Disney Villains: Hades #1 shows our title character’s anger at not receiving an invitation to Olympus for brunch. He consults the Fates to seek his revenge. He needs the Golden Fleece of Colchis, guarded by a sleepless dragon. He initially sends Pain and Panic, but they cannot retrieve it. So, Hades decides to assemble a team. He considers recruiting Medusa but reconsiders and instead turns to Arachne, Orpheus, and Icarus, famous characters in Greek mythology. However, Jason of the Argonauts may be pursuing the Golden Fleece as well!
I thought this would be right up my alley, as it would tap into the nostalgia factor. However, Disney Villains: Hades #1 is in a peculiar place. It is categorized as a teen book but attempts to retain the cartoonish humor you would expect. As a result, I find myself struggling to determine the intended target audience. Hades’ humor doesn’t translate well to the comic page because the movie version relies heavily on his charisma and delivery.
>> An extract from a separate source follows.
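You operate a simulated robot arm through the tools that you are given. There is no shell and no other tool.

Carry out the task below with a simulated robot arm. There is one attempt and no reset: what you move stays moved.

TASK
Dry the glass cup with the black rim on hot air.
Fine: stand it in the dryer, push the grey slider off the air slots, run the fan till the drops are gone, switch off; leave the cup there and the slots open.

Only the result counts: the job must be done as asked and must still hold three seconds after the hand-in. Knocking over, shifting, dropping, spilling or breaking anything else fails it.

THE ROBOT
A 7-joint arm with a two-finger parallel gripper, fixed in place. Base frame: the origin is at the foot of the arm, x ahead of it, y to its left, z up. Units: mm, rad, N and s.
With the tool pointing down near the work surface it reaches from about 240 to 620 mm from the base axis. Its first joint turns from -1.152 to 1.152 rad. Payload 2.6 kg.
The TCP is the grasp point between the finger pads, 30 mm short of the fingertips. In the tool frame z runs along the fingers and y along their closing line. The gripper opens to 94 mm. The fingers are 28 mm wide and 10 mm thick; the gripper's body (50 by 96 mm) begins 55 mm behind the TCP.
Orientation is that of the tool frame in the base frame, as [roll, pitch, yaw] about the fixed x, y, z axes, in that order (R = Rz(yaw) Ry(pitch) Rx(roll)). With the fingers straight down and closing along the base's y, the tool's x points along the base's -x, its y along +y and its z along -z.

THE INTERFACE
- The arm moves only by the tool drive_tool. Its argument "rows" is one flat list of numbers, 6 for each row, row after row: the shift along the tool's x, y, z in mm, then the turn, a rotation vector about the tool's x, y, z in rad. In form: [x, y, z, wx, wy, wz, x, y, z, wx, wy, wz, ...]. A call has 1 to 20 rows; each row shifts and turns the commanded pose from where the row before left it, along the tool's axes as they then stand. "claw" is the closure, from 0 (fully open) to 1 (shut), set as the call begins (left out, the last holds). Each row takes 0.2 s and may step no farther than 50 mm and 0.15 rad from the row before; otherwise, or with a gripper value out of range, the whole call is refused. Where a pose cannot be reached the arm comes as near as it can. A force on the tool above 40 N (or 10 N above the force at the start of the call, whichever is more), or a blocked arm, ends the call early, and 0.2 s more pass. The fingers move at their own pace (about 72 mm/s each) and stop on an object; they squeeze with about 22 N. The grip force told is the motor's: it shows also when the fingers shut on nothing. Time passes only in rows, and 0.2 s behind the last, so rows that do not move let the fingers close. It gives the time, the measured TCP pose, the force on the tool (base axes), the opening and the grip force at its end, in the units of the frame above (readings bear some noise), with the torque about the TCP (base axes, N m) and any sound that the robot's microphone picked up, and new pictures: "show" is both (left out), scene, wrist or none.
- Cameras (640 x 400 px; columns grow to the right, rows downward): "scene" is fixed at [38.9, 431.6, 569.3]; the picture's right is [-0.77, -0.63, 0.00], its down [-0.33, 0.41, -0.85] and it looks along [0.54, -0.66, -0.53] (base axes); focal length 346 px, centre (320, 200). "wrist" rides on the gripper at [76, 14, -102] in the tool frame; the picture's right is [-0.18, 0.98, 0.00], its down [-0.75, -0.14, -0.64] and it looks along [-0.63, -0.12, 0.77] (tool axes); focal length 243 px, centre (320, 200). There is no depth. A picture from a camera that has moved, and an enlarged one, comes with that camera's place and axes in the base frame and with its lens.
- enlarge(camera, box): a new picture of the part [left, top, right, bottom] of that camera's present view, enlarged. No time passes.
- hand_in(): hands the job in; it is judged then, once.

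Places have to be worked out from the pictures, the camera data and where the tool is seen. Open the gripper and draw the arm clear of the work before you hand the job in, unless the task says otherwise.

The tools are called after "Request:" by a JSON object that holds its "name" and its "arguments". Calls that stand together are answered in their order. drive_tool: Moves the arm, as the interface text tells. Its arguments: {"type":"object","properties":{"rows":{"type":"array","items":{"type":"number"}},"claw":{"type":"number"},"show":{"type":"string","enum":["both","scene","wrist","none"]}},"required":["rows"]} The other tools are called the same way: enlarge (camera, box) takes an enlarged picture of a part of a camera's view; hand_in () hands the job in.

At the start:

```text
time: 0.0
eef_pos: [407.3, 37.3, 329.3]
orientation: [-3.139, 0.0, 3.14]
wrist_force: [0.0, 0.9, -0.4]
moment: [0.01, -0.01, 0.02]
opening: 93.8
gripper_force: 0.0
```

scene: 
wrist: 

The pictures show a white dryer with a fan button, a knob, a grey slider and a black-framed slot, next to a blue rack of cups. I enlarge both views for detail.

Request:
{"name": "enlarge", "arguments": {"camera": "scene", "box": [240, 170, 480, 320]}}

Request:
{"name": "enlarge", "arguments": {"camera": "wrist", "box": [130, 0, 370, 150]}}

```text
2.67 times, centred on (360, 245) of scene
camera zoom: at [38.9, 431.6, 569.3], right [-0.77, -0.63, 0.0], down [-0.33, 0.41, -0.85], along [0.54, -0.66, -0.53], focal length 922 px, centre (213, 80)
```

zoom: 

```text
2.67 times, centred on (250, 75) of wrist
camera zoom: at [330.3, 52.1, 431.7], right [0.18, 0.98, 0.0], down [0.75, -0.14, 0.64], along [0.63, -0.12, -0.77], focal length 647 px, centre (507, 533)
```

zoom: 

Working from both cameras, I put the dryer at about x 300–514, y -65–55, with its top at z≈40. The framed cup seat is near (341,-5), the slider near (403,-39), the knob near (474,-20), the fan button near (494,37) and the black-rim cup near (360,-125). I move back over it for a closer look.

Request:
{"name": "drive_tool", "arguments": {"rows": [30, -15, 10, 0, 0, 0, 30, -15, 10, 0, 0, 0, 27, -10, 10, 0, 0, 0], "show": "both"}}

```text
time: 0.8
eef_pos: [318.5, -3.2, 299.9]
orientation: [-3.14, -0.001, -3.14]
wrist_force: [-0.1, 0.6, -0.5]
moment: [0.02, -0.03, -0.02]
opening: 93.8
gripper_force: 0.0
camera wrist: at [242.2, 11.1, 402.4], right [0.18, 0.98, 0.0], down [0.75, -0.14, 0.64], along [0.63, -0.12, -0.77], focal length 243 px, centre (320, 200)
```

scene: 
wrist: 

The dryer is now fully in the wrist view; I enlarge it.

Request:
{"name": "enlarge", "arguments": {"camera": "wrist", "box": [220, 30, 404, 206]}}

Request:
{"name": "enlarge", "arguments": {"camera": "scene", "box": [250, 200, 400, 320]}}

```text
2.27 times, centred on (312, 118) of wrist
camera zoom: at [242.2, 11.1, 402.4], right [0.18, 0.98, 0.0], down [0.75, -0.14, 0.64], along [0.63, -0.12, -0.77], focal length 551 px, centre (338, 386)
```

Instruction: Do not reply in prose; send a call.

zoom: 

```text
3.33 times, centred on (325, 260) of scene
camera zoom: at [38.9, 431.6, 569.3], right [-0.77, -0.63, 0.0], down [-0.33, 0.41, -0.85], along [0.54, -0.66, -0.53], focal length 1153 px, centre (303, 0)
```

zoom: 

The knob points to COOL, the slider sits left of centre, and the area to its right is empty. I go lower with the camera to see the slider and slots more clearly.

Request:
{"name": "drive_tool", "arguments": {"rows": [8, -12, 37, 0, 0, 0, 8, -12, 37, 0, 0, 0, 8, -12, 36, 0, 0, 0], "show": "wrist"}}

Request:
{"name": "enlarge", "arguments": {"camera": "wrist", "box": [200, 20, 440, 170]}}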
Furthermore, the jokes target a younger audience, but it’s hard to ignore that much Greek mythology is tailored to adults. Themes like Orpheus and his deceased wife or Athena’s transformation of Arachne into a spider are complex, probably contributing to the teen rating. Consequently, I can’t quite grasp what I’m supposed to take away as a reader.
The artwork is skillfully executed; I enjoyed these cartoonish interpretations of the Greek myths and commend the character design. It is always fascinating to figure out how to visually interpret these stories and how their designs reflect their personalities.
I have enjoyed the Disney Villains line, but I think the comic focused too heavily on setting up the team, which hindered its momentum. Also, Hades’ rhetoric didn’t resonate well on the comic page, but this may improve in future issues. Despite these aspects, “Disney Villains: Hades #1” merits a 3 out of 5 rating. It might be suitable for a younger audience that appreciates the Disney film.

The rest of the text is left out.